*Text to read*:
___

Professor Robert Campany: Remembering Past Lives in Early Medieval China

The International Sinological Center at Charles University is happy to invite you to the last guest lecture of this term:

Prof. Robert Campany, Ph.D. (Vanderbilt University, Tennessee, USA):

REMEMBERING PAST LIVES IN EARLY MEDIEVAL CHINA

Abstract:

Buddhism famously teaches that we are born not once but repeatedly and that our rebirths are a function of our karma—the sum of our past deeds. But the ability to remember former lives was at first attributed only to Buddhas and other very advanced practitioners. Over time, as Buddhism spread northward from India, this mnemonic feat came to be more widely attributed. My paper analyzes some stories from China between 300 and 550 C.E. in which ordinary people—not Buddhas or bodhisattvas—are represented as remembering or learning about their own past lives.

___

*Data rows*:
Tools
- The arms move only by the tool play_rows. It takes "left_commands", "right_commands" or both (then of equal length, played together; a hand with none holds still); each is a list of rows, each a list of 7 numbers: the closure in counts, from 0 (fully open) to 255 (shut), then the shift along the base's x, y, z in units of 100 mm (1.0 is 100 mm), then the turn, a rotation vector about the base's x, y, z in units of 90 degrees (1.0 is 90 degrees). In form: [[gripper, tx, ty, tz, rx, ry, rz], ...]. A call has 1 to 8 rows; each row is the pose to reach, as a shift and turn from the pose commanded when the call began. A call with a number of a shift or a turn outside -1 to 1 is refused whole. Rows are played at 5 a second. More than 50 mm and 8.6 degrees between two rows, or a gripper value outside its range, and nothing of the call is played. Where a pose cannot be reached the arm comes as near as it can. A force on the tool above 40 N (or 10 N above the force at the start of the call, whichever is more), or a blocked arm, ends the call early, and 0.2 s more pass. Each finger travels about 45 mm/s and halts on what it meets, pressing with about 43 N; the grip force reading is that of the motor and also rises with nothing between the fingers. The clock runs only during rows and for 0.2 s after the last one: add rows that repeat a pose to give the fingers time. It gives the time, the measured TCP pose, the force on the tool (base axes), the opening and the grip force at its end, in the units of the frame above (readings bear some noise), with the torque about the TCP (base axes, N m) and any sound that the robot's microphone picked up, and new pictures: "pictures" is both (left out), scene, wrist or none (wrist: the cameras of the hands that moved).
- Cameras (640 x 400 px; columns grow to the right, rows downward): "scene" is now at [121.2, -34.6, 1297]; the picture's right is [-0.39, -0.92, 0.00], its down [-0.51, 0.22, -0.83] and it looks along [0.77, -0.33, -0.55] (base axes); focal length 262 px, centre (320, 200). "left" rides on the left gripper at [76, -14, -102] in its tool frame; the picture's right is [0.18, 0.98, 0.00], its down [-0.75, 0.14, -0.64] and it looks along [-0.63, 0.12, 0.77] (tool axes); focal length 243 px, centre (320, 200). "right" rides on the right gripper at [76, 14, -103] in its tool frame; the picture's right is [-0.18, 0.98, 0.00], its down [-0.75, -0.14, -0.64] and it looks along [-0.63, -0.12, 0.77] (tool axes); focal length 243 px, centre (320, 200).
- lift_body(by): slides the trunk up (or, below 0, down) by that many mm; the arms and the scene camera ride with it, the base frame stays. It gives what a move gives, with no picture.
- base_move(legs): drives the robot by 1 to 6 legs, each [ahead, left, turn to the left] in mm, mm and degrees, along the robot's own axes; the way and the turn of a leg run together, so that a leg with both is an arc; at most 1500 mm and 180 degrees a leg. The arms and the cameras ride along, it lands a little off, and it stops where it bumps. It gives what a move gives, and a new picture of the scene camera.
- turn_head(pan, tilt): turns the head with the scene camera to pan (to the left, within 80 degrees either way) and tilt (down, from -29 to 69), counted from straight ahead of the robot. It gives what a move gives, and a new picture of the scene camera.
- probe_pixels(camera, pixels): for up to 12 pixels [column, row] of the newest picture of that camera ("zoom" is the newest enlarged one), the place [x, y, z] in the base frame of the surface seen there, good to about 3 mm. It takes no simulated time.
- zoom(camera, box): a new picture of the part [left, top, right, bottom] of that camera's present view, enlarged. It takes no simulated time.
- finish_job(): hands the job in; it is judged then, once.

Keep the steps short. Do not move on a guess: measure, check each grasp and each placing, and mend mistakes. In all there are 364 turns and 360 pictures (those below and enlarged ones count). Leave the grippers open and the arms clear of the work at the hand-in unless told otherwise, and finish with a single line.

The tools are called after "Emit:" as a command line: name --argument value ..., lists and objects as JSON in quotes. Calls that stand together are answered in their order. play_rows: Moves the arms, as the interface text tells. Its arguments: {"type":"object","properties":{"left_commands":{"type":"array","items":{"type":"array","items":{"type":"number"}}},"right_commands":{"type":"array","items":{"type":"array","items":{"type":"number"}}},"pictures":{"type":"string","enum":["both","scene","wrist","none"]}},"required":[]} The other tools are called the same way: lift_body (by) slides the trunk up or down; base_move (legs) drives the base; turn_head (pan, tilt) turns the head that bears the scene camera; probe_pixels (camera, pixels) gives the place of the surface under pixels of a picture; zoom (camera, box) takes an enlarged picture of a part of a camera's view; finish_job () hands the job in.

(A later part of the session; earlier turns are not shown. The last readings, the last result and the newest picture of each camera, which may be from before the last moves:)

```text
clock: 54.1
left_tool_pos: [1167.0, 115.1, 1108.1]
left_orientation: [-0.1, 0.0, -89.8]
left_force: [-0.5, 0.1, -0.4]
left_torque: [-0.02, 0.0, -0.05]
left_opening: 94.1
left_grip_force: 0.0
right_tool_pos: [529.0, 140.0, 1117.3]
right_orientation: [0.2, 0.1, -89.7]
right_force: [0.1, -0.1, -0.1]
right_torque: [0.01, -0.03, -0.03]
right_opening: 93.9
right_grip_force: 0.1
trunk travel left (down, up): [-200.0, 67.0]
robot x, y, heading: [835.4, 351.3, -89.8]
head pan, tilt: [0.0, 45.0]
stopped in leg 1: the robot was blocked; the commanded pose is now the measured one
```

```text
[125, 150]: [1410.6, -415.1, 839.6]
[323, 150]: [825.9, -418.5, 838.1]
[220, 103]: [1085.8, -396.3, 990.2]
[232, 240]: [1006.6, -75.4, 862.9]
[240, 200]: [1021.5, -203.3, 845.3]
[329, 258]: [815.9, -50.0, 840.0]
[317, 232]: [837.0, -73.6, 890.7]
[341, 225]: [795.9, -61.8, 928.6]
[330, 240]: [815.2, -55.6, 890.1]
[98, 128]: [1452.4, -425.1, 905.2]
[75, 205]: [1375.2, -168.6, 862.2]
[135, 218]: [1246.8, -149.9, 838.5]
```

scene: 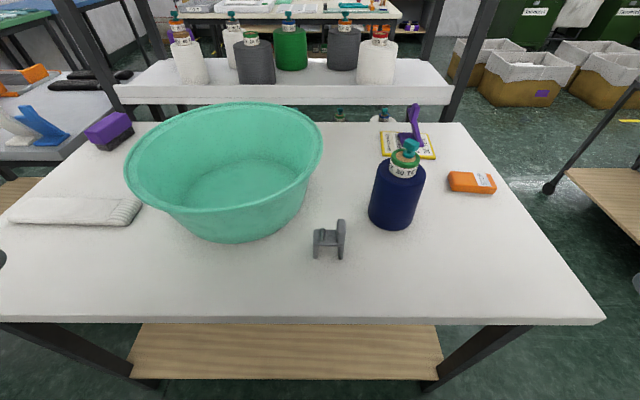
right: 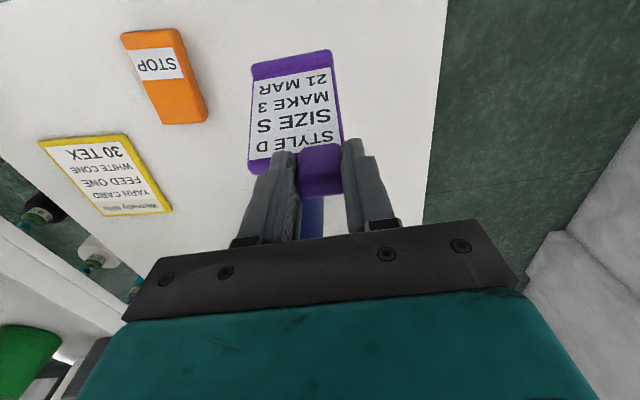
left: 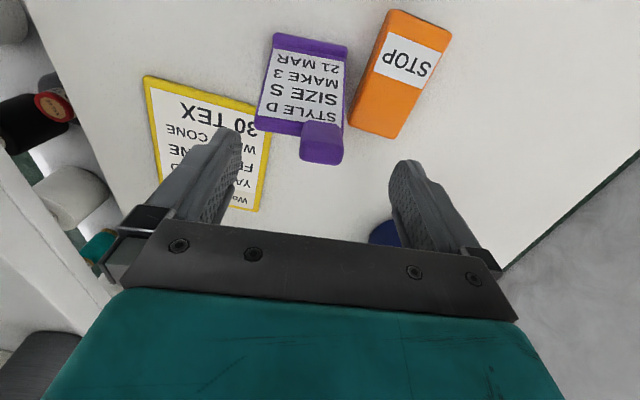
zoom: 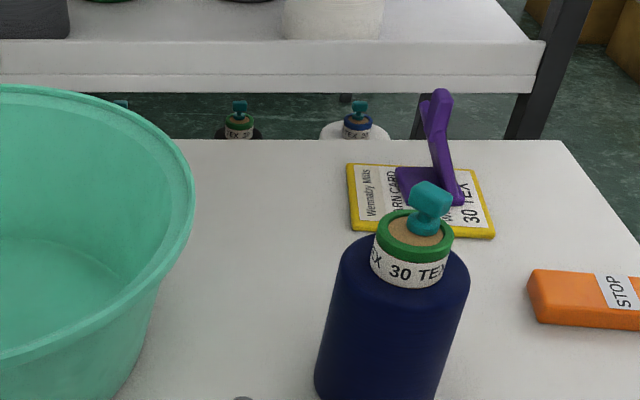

___

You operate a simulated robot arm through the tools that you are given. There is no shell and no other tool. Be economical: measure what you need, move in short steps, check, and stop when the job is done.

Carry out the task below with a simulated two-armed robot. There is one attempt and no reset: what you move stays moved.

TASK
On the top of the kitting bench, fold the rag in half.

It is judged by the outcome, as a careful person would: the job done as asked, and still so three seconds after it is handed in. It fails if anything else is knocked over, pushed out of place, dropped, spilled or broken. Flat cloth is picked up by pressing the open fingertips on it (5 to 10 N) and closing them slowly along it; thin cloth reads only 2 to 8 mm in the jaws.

___

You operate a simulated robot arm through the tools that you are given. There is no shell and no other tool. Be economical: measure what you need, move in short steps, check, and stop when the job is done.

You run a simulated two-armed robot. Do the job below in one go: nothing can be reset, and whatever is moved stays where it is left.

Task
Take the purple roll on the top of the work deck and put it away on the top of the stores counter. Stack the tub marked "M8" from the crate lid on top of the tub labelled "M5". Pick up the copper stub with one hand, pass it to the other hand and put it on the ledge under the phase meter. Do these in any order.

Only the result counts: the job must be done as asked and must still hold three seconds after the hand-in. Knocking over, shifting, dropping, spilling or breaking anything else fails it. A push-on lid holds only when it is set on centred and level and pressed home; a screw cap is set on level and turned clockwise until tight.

___

*Set of tasks*:
1. Set down the text to read as it stands from "Professor Robert Campany: Remembering" to "own past lives.", and nothing more.
2. Continue the text to read that opens with "Professor Robert Campany: Remembering".

*Responses in order*:
1.
Professor Robert Campany: Remembering Past Lives in Early Medieval China

The International Sinological Center at Charles University is happy to invite you to the last guest lecture of this term:

Prof. Robert Campany, Ph.D. (Vanderbilt University, Tennessee, USA):

REMEMBERING PAST LIVES IN EARLY MEDIEVAL CHINA

Abstract:

Buddhism famously teaches that we are born not once but repeatedly and that our rebirths are a function of our karma—the sum of our past deeds. But the ability to remember former lives was at first attributed only to Buddhas and other very advanced practitioners. Over time, as Buddhism spread northward from India, this mnemonic feat came to be more widely attributed. My paper analyzes some stories from China between 300 and 550 C.E. in which ordinary people—not Buddhas or bodhisattvas—are represented as remembering or learning about their own past lives.

2.
What interests me about such stories is what they tell us about how people in early medieval China chewed over the implications of rebirth, requiring them to rethink indigenous notions of memory, selfhood, and justice. The interlinked notions of rebirth and karma posed a number of thorny existential questions: In a largely patriarchal society, what followed from the fact that we might be reborn across genders? In a religious culture shot through with animal sacrifice, what followed from the fact that our recently deceased relative might next be reborn as a domestic animal? In a society in which divine or afterlife retribution for misdeeds was widely assumed to be hard to dodge, what followed from the fact that although our deeds in previous lives massively determine our present and future fortunes we normally have no memory of those lives and deeds and thus no way of knowing what our current karmic balance sheet may hold? Might someone else help us out of his anxiety-ridden situation, or must we face it alone? What followed from the fact that, in a society deeply organized around patrilineal kinship, one’s present relatives were almost certainly someone else’s relatives in the past—and one’s ancestors almost certainly members of other clans in the past? And what were the implications when an individual suddenly remembered those past-life family connections? What followed from the fact that one used to be other people for how other people might view one now? And how ought one to view oneself now, in light of that? What happens to selfhood, memory, agency, moral responsibility, and justice when the self is stretched across multiple lives? Given the ubiquity of forgetting previous lives, how and why and through whose agency were certain individuals portrayed as regaining memory of them?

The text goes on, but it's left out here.